▶ _What is expected_: Quote the data below in full, minus the images. Write them as strings in a JSON array, leaving out blank lines.

▶ _Information provided_:
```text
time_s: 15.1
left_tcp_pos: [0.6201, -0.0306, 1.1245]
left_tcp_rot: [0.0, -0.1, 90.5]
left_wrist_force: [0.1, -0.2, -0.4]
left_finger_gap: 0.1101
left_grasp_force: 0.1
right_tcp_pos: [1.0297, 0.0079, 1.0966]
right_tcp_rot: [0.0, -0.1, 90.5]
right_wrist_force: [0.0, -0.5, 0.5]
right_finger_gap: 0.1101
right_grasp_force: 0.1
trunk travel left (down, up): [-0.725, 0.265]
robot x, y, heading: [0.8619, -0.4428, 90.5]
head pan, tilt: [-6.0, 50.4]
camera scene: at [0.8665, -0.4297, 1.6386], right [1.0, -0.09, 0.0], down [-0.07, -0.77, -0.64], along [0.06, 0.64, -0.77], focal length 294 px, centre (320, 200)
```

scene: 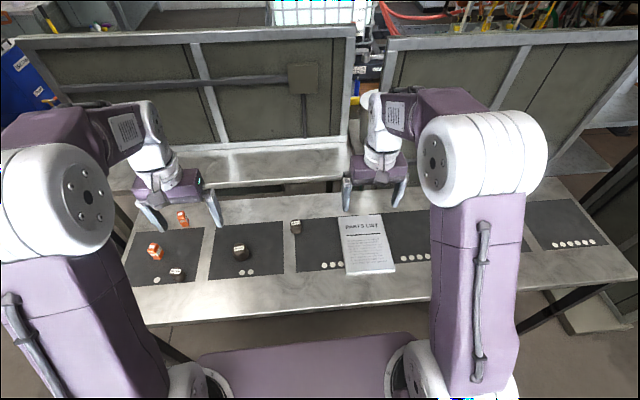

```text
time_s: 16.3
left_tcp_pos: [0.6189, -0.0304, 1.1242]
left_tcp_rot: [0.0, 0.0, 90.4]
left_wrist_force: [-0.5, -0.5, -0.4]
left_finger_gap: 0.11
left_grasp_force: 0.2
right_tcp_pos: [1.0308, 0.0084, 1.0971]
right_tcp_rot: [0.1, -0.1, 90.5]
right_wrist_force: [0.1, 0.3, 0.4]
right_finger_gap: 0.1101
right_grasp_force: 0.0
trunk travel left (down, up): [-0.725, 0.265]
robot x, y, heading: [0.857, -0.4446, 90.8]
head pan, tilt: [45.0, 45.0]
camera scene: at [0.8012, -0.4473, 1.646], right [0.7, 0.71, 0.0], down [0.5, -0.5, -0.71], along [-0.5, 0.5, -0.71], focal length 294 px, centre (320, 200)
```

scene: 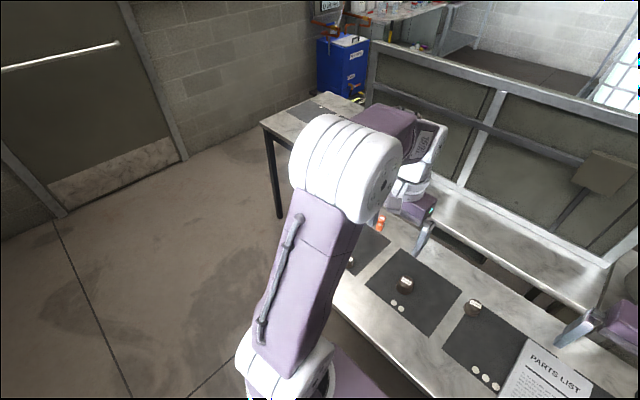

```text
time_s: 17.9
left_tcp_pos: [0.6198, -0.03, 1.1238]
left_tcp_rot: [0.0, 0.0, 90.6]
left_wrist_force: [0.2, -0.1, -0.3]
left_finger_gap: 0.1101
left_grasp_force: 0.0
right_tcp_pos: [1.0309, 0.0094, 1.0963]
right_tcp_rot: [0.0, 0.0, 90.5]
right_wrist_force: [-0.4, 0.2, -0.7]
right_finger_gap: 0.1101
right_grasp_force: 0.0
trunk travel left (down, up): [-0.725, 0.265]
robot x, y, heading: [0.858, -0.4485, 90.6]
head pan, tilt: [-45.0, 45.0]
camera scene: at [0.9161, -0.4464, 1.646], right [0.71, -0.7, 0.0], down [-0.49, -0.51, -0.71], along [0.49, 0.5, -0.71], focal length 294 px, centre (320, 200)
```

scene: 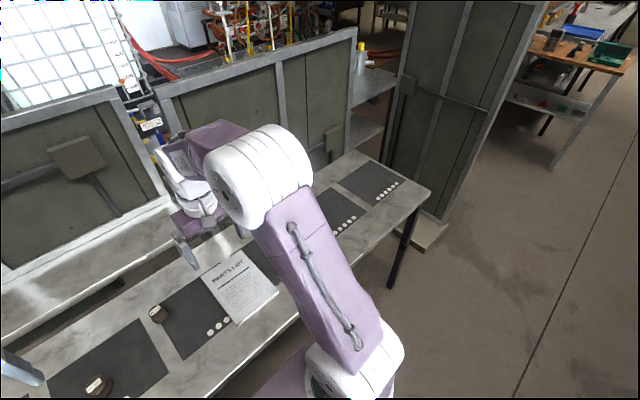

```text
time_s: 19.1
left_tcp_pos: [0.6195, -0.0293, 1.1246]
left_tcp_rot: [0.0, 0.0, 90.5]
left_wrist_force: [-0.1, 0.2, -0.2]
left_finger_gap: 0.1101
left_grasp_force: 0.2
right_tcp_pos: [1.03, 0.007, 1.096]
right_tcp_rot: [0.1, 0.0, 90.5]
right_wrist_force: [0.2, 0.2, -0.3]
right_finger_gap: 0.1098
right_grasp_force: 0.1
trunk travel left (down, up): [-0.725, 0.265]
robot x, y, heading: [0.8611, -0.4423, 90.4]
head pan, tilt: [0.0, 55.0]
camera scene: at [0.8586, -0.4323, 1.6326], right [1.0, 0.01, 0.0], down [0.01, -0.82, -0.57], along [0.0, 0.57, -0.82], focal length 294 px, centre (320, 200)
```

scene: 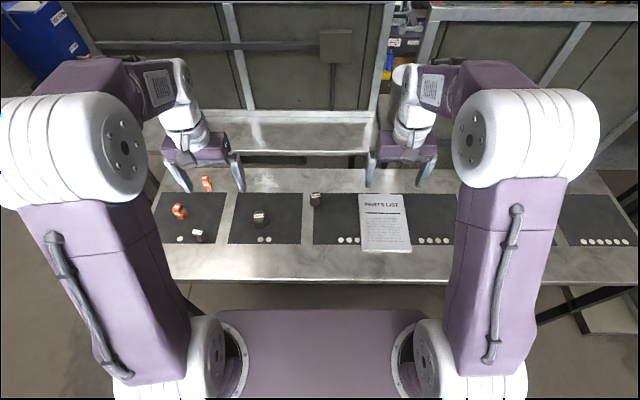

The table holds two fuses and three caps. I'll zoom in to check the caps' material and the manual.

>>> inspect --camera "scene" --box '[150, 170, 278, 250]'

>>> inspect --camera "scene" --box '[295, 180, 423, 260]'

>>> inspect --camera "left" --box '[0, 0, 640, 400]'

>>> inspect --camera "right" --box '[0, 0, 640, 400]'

▶ _Exercise result_:
[
  "```text",
  "time_s: 15.1",
  "left_tcp_pos: [0.6201, -0.0306, 1.1245]",
  "left_tcp_rot: [0.0, -0.1, 90.5]",
  "left_wrist_force: [0.1, -0.2, -0.4]",
  "left_finger_gap: 0.1101",
  "left_grasp_force: 0.1",
  "right_tcp_pos: [1.0297, 0.0079, 1.0966]",
  "right_tcp_rot: [0.0, -0.1, 90.5]",
  "right_wrist_force: [0.0, -0.5, 0.5]",
  "right_finger_gap: 0.1101",
  "right_grasp_force: 0.1",
  "trunk travel left (down, up): [-0.725, 0.265]",
  "robot x, y, heading: [0.8619, -0.4428, 90.5]",
  "head pan, tilt: [-6.0, 50.4]",
  "camera scene: at [0.8665, -0.4297, 1.6386], right [1.0, -0.09, 0.0], down [-0.07, -0.77, -0.64], along [0.06, 0.64, -0.77], focal length 294 px, centre (320, 200)",
  "```",
  "scene: ",
  "```text",
  "time_s: 16.3",
  "left_tcp_pos: [0.6189, -0.0304, 1.1242]",
  "left_tcp_rot: [0.0, 0.0, 90.4]",
  "left_wrist_force: [-0.5, -0.5, -0.4]",
  "left_finger_gap: 0.11",
  "left_grasp_force: 0.2",
  "right_tcp_pos: [1.0308, 0.0084, 1.0971]",
  "right_tcp_rot: [0.1, -0.1, 90.5]",
  "right_wrist_force: [0.1, 0.3, 0.4]",
  "right_finger_gap: 0.1101",
  "right_grasp_force: 0.0",
  "trunk travel left (down, up): [-0.725, 0.265]",
  "robot x, y, heading: [0.857, -0.4446, 90.8]",
  "head pan, tilt: [45.0, 45.0]",
  "camera scene: at [0.8012, -0.4473, 1.646], right [0.7, 0.71, 0.0], down [0.5, -0.5, -0.71], along [-0.5, 0.5, -0.71], focal length 294 px, centre (320, 200)",
  "```",
  "scene: ",
  "```text",
  "time_s: 17.9",
  "left_tcp_pos: [0.6198, -0.03, 1.1238]",
  "left_tcp_rot: [0.0, 0.0, 90.6]",
  "left_wrist_force: [0.2, -0.1, -0.3]",
  "left_finger_gap: 0.1101",
  "left_grasp_force: 0.0",
  "right_tcp_pos: [1.0309, 0.0094, 1.0963]",
  "right_tcp_rot: [0.0, 0.0, 90.5]",
  "right_wrist_force: [-0.4, 0.2, -0.7]",
  "right_finger_gap: 0.1101",
  "right_grasp_force: 0.0",
  "trunk travel left (down, up): [-0.725, 0.265]",
  "robot x, y, heading: [0.858, -0.4485, 90.6]",
  "head pan, tilt: [-45.0, 45.0]",
  "camera scene: at [0.9161, -0.4464, 1.646], right [0.71, -0.7, 0.0], down [-0.49, -0.51, -0.71], along [0.49, 0.5, -0.71], focal length 294 px, centre (320, 200)",
  "```",
  "scene: ",
  "```text",
  "time_s: 19.1",
  "left_tcp_pos: [0.6195, -0.0293, 1.1246]",
  "left_tcp_rot: [0.0, 0.0, 90.5]",
  "left_wrist_force: [-0.1, 0.2, -0.2]",
  "left_finger_gap: 0.1101",
  "left_grasp_force: 0.2",
  "right_tcp_pos: [1.03, 0.007, 1.096]",
  "right_tcp_rot: [0.1, 0.0, 90.5]",
  "right_wrist_force: [0.2, 0.2, -0.3]",
  "right_finger_gap: 0.1098",
  "right_grasp_force: 0.1",
  "trunk travel left (down, up): [-0.725, 0.265]",
  "robot x, y, heading: [0.8611, -0.4423, 90.4]",
  "head pan, tilt: [0.0, 55.0]",
  "camera scene: at [0.8586, -0.4323, 1.6326], right [1.0, 0.01, 0.0], down [0.01, -0.82, -0.57], along [0.0, 0.57, -0.82], focal length 294 px, centre (320, 200)",
  "```",
  "scene: ",
  "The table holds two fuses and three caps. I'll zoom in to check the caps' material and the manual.",
  ">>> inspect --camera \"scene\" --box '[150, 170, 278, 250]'",
  ">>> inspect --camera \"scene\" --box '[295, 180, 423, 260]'",
  ">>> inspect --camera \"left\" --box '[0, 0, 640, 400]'",
  ">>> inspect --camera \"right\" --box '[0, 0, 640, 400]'"
]